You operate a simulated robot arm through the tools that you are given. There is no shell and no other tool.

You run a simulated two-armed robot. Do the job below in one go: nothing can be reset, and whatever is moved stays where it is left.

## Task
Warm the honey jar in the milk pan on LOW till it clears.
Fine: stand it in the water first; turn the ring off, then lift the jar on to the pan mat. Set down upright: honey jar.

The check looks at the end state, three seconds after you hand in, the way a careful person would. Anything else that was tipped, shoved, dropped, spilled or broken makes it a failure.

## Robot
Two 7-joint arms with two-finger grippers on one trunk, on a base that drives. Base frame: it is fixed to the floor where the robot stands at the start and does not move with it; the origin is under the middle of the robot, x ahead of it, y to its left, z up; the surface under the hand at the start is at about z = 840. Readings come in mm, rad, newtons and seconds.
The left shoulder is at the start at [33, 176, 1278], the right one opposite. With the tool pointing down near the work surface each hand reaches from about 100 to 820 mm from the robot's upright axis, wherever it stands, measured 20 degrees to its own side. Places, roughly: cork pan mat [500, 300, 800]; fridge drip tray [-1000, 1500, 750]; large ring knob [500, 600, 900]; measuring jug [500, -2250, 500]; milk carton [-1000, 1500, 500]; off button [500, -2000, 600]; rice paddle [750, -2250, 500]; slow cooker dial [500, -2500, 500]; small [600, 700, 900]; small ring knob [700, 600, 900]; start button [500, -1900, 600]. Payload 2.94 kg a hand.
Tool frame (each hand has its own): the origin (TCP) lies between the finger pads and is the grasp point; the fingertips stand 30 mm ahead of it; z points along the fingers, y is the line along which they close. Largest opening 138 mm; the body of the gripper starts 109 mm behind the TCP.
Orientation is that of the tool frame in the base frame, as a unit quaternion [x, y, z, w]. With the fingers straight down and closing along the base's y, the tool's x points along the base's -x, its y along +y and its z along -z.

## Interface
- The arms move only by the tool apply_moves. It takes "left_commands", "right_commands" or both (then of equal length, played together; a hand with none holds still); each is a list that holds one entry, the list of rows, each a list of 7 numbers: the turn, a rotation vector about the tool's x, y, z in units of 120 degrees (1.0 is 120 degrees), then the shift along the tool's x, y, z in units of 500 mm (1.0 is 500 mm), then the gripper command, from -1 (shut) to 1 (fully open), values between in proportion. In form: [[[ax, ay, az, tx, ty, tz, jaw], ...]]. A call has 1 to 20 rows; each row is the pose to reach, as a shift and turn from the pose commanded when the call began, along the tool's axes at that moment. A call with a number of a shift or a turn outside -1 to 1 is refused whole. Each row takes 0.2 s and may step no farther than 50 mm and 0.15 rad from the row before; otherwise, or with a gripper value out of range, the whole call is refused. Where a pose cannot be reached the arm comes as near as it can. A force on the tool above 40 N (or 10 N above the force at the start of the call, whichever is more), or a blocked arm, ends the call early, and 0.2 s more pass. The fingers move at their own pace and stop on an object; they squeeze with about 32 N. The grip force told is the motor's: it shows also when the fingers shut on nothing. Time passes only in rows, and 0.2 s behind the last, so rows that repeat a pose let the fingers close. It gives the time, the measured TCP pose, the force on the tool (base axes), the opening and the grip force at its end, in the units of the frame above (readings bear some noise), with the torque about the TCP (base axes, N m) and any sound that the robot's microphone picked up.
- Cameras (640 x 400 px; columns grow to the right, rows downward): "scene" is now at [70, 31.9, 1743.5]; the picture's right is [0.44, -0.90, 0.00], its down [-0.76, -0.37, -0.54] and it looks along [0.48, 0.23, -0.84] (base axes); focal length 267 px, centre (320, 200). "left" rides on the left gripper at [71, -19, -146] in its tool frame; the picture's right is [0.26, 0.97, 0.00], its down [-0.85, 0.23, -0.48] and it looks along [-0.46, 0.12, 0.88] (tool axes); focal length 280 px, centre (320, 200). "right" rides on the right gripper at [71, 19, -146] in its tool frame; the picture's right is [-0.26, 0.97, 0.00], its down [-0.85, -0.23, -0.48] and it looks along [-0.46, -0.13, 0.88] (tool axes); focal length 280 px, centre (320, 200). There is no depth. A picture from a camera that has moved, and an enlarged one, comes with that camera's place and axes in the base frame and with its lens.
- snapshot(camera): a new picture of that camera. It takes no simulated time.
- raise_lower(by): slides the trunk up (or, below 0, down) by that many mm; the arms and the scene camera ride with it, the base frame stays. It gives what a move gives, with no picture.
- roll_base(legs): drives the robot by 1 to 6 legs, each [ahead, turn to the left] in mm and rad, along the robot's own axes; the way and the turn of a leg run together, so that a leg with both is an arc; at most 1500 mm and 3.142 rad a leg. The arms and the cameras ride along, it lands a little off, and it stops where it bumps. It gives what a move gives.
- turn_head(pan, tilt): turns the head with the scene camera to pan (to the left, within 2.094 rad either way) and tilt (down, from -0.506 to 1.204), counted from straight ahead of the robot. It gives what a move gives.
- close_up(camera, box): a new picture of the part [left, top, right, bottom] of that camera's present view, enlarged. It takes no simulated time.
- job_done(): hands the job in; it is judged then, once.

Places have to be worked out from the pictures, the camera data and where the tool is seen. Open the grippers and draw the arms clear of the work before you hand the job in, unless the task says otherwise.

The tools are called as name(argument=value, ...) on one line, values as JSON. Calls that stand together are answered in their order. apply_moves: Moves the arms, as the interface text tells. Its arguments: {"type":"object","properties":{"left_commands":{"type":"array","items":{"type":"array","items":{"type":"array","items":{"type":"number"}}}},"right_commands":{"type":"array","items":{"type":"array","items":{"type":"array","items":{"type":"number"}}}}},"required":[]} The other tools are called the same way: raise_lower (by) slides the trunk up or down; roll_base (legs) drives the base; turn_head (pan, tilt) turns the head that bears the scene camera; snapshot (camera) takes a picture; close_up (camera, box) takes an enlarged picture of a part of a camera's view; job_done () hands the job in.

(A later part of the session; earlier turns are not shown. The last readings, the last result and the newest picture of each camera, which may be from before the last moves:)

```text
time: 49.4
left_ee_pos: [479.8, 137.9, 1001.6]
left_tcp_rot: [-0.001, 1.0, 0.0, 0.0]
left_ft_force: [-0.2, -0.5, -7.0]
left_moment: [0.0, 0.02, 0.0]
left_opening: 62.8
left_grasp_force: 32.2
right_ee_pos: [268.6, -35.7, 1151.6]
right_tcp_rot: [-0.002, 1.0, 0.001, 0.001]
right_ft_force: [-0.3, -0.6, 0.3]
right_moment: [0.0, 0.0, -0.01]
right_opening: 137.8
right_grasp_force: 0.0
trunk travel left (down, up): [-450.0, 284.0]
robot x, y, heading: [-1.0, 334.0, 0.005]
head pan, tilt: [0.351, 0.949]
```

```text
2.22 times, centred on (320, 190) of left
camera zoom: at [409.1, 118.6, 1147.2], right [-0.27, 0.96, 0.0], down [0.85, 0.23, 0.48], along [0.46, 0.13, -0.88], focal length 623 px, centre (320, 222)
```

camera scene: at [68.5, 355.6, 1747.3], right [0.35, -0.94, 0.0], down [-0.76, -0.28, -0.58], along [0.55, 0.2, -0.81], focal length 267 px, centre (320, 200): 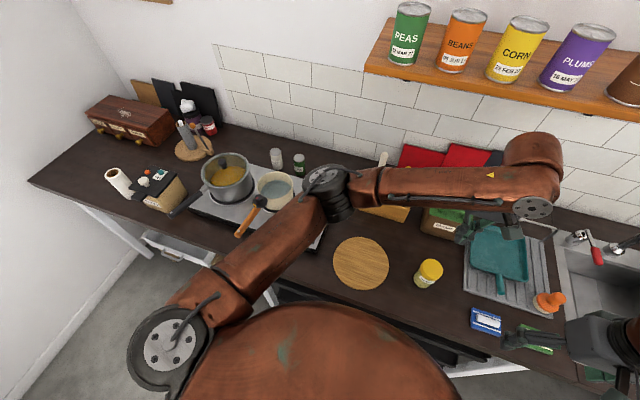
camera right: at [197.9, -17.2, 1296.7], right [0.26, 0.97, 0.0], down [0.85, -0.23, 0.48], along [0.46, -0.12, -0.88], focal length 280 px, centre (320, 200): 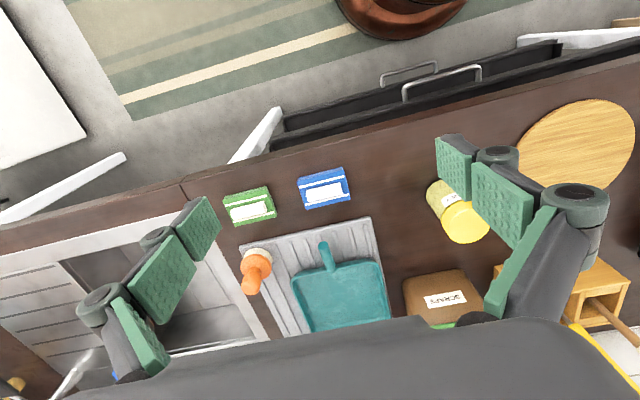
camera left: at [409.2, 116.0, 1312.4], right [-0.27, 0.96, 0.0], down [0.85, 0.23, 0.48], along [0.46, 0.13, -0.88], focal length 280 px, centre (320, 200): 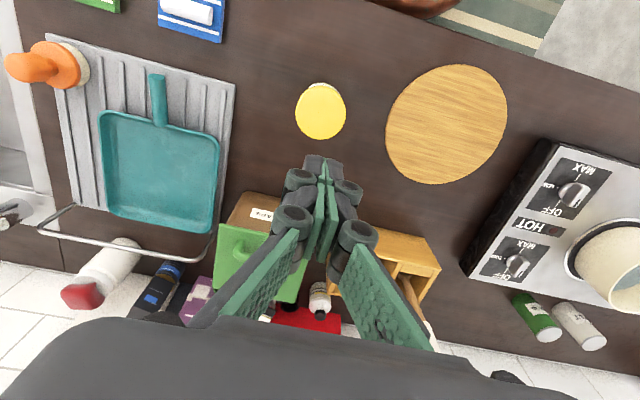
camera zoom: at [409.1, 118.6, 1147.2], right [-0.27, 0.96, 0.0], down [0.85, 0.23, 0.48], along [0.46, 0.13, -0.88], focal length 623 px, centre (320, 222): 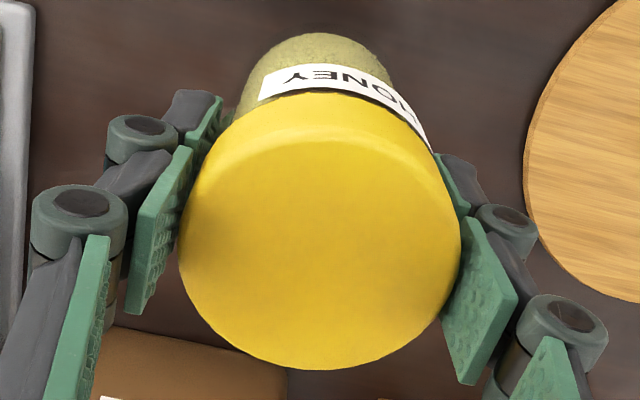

====================

* **EXERCISE DIRECTIONS**: Only the lines from the one with "camera right: at" through the one with "camera left: at" belong in your copy; retype them exactly and drop any pictures.

* **RESULT FOR THIS TASK**:
camera right: at [197.9, -17.2, 1296.7], right [0.26, 0.97, 0.0], down [0.85, -0.23, 0.48], along [0.46, -0.12, -0.88], focal length 280 px, centre (320, 200): 
camera left: at [409.2, 116.0, 1312.4], right [-0.27, 0.96, 0.0], down [0.85, 0.23, 0.48], along [0.46, 0.13, -0.88], focal length 280 px, centre (320, 200): 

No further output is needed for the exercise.